## START

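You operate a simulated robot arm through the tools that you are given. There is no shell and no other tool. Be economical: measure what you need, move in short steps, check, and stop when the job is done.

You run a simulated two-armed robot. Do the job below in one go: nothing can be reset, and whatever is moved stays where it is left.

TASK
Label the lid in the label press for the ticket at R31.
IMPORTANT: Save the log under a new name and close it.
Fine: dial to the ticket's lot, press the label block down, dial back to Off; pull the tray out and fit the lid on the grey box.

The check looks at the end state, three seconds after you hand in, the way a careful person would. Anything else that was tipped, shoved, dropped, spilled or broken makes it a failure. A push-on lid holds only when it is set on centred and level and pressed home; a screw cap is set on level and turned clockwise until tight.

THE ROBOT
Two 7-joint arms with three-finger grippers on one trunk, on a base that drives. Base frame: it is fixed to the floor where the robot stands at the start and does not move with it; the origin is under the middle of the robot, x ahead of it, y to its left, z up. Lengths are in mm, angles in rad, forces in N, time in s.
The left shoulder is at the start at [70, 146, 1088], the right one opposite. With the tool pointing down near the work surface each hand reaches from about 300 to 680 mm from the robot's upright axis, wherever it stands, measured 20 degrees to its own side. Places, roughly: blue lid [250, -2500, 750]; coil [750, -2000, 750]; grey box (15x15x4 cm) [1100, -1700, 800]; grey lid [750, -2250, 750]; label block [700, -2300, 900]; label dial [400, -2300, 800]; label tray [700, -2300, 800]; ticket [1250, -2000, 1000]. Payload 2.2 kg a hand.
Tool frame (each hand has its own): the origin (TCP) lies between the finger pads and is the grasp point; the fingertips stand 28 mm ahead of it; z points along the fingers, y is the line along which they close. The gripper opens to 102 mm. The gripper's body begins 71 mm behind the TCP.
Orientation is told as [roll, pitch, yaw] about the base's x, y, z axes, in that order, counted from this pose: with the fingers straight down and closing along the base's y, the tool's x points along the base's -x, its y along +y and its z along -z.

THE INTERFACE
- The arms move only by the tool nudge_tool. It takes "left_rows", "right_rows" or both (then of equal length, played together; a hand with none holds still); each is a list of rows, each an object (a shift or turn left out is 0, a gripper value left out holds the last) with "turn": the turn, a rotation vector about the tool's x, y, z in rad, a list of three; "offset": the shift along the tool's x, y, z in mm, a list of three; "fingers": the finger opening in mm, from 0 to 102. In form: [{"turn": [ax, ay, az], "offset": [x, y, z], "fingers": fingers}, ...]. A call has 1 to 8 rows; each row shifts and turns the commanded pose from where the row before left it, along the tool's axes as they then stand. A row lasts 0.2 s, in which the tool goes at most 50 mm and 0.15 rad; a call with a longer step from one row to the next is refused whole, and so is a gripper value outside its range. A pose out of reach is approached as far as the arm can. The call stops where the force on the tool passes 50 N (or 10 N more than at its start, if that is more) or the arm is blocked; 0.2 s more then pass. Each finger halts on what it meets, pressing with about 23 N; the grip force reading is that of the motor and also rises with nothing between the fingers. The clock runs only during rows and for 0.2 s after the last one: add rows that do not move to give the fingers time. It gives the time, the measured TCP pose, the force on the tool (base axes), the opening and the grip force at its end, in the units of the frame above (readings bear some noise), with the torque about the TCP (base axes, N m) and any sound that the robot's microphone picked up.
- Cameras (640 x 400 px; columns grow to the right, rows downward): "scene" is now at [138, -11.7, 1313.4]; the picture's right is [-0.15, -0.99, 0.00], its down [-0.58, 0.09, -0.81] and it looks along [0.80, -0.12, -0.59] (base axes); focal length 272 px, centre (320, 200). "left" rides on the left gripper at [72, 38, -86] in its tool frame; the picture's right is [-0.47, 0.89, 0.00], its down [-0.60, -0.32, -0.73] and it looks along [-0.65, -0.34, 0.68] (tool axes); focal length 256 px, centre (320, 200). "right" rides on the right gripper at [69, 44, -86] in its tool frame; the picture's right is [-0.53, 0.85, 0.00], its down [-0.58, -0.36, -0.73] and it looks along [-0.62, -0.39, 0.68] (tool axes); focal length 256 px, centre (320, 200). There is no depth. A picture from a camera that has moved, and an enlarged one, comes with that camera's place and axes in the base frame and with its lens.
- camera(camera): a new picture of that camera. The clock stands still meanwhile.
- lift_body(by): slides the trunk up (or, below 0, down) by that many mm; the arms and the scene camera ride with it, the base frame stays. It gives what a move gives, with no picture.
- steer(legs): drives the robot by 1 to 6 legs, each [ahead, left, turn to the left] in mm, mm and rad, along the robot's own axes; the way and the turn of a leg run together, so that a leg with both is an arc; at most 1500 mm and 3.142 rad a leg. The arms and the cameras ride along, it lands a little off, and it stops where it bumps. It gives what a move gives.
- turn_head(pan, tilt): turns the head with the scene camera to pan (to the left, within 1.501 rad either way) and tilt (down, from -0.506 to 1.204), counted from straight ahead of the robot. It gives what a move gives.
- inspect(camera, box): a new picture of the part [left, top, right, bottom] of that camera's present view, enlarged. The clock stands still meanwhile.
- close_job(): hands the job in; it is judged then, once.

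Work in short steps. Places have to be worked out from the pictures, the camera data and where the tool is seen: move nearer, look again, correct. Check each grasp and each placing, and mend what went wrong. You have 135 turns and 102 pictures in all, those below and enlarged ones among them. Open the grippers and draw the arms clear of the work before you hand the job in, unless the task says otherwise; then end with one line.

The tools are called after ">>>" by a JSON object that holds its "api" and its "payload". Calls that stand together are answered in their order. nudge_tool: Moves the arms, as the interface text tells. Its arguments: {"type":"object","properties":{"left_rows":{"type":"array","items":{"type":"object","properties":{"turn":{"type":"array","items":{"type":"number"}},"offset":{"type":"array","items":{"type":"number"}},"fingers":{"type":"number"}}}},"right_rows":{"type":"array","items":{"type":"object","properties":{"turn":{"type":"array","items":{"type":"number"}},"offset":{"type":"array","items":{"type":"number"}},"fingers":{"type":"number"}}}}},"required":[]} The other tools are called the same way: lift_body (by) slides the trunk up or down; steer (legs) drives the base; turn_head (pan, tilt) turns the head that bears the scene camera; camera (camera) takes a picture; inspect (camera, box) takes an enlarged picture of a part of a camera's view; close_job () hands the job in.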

## END

**DIRECTION:**
Restate the listing in full, word for word.

**ANSWER TO THE PROBLEM:**
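You operate a simulated robot arm through the tools that you are given. There is no shell and no other tool. Be economical: measure what you need, move in short steps, check, and stop when the job is done.

You run a simulated two-armed robot. Do the job below in one go: nothing can be reset, and whatever is moved stays where it is left.

TASK
Label the lid in the label press for the ticket at R31.
IMPORTANT: Save the log under a new name and close it.
Fine: dial to the ticket's lot, press the label block down, dial back to Off; pull the tray out and fit the lid on the grey box.

The check looks at the end state, three seconds after you hand in, the way a careful person would. Anything else that was tipped, shoved, dropped, spilled or broken makes it a failure. A push-on lid holds only when it is set on centred and level and pressed home; a screw cap is set on level and turned clockwise until tight.

THE ROBOT
Two 7-joint arms with three-finger grippers on one trunk, on a base that drives. Base frame: it is fixed to the floor where the robot stands at the start and does not move with it; the origin is under the middle of the robot, x ahead of it, y to its left, z up. Lengths are in mm, angles in rad, forces in N, time in s.
The left shoulder is at the start at [70, 146, 1088], the right one opposite. With the tool pointing down near the work surface each hand reaches from about 300 to 680 mm from the robot's upright axis, wherever it stands, measured 20 degrees to its own side. Places, roughly: blue lid [250, -2500, 750]; coil [750, -2000, 750]; grey box (15x15x4 cm) [1100, -1700, 800]; grey lid [750, -2250, 750]; label block [700, -2300, 900]; label dial [400, -2300, 800]; label tray [700, -2300, 800]; ticket [1250, -2000, 1000]. Payload 2.2 kg a hand.
Tool frame (each hand has its own): the origin (TCP) lies between the finger pads and is the grasp point; the fingertips stand 28 mm ahead of it; z points along the fingers, y is the line along which they close. The gripper opens to 102 mm. The gripper's body begins 71 mm behind the TCP.
Orientation is told as [roll, pitch, yaw] about the base's x, y, z axes, in that order, counted from this pose: with the fingers straight down and closing along the base's y, the tool's x points along the base's -x, its y along +y and its z along -z.

THE INTERFACE
- The arms move only by the tool nudge_tool. It takes "left_rows", "right_rows" or both (then of equal length, played together; a hand with none holds still); each is a list of rows, each an object (a shift or turn left out is 0, a gripper value left out holds the last) with "turn": the turn, a rotation vector about the tool's x, y, z in rad, a list of three; "offset": the shift along the tool's x, y, z in mm, a list of three; "fingers": the finger opening in mm, from 0 to 102. In form: [{"turn": [ax, ay, az], "offset": [x, y, z], "fingers": fingers}, ...]. A call has 1 to 8 rows; each row shifts and turns the commanded pose from where the row before left it, along the tool's axes as they then stand. A row lasts 0.2 s, in which the tool goes at most 50 mm and 0.15 rad; a call with a longer step from one row to the next is refused whole, and so is a gripper value outside its range. A pose out of reach is approached as far as the arm can. The call stops where the force on the tool passes 50 N (or 10 N more than at its start, if that is more) or the arm is blocked; 0.2 s more then pass. Each finger halts on what it meets, pressing with about 23 N; the grip force reading is that of the motor and also rises with nothing between the fingers. The clock runs only during rows and for 0.2 s after the last one: add rows that do not move to give the fingers time. It gives the time, the measured TCP pose, the force on the tool (base axes), the opening and the grip force at its end, in the units of the frame above (readings bear some noise), with the torque about the TCP (base axes, N m) and any sound that the robot's microphone picked up.
- Cameras (640 x 400 px; columns grow to the right, rows downward): "scene" is now at [138, -11.7, 1313.4]; the picture's right is [-0.15, -0.99, 0.00], its down [-0.58, 0.09, -0.81] and it looks along [0.80, -0.12, -0.59] (base axes); focal length 272 px, centre (320, 200). "left" rides on the left gripper at [72, 38, -86] in its tool frame; the picture's right is [-0.47, 0.89, 0.00], its down [-0.60, -0.32, -0.73] and it looks along [-0.65, -0.34, 0.68] (tool axes); focal length 256 px, centre (320, 200). "right" rides on the right gripper at [69, 44, -86] in its tool frame; the picture's right is [-0.53, 0.85, 0.00], its down [-0.58, -0.36, -0.73] and it looks along [-0.62, -0.39, 0.68] (tool axes); focal length 256 px, centre (320, 200). There is no depth. A picture from a camera that has moved, and an enlarged one, comes with that camera's place and axes in the base frame and with its lens.
- camera(camera): a new picture of that camera. The clock stands still meanwhile.
- lift_body(by): slides the trunk up (or, below 0, down) by that many mm; the arms and the scene camera ride with it, the base frame stays. It gives what a move gives, with no picture.
- steer(legs): drives the robot by 1 to 6 legs, each [ahead, left, turn to the left] in mm, mm and rad, along the robot's own axes; the way and the turn of a leg run together, so that a leg with both is an arc; at most 1500 mm and 3.142 rad a leg. The arms and the cameras ride along, it lands a little off, and it stops where it bumps. It gives what a move gives.
- turn_head(pan, tilt): turns the head with the scene camera to pan (to the left, within 1.501 rad either way) and tilt (down, from -0.506 to 1.204), counted from straight ahead of the robot. It gives what a move gives.
- inspect(camera, box): a new picture of the part [left, top, right, bottom] of that camera's present view, enlarged. The clock stands still meanwhile.
- close_job(): hands the job in; it is judged then, once.

Work in short steps. Places have to be worked out from the pictures, the camera data and where the tool is seen: move nearer, look again, correct. Check each grasp and each placing, and mend what went wrong. You have 135 turns and 102 pictures in all, those below and enlarged ones among them. Open the grippers and draw the arms clear of the work before you hand the job in, unless the task says otherwise; then end with one line.

The tools are called after ">>>" by a JSON object that holds its "api" and its "payload". Calls that stand together are answered in their order. nudge_tool: Moves the arms, as the interface text tells. Its arguments: {"type":"object","properties":{"left_rows":{"type":"array","items":{"type":"object","properties":{"turn":{"type":"array","items":{"type":"number"}},"offset":{"type":"array","items":{"type":"number"}},"fingers":{"type":"number"}}}},"right_rows":{"type":"array","items":{"type":"object","properties":{"turn":{"type":"array","items":{"type":"number"}},"offset":{"type":"array","items":{"type":"number"}},"fingers":{"type":"number"}}}}},"required":[]} The other tools are called the same way: lift_body (by) slides the trunk up or down; steer (legs) drives the base; turn_head (pan, tilt) turns the head that bears the scene camera; camera (camera) takes a picture; inspect (camera, box) takes an enlarged picture of a part of a camera's view; close_job () hands the job in.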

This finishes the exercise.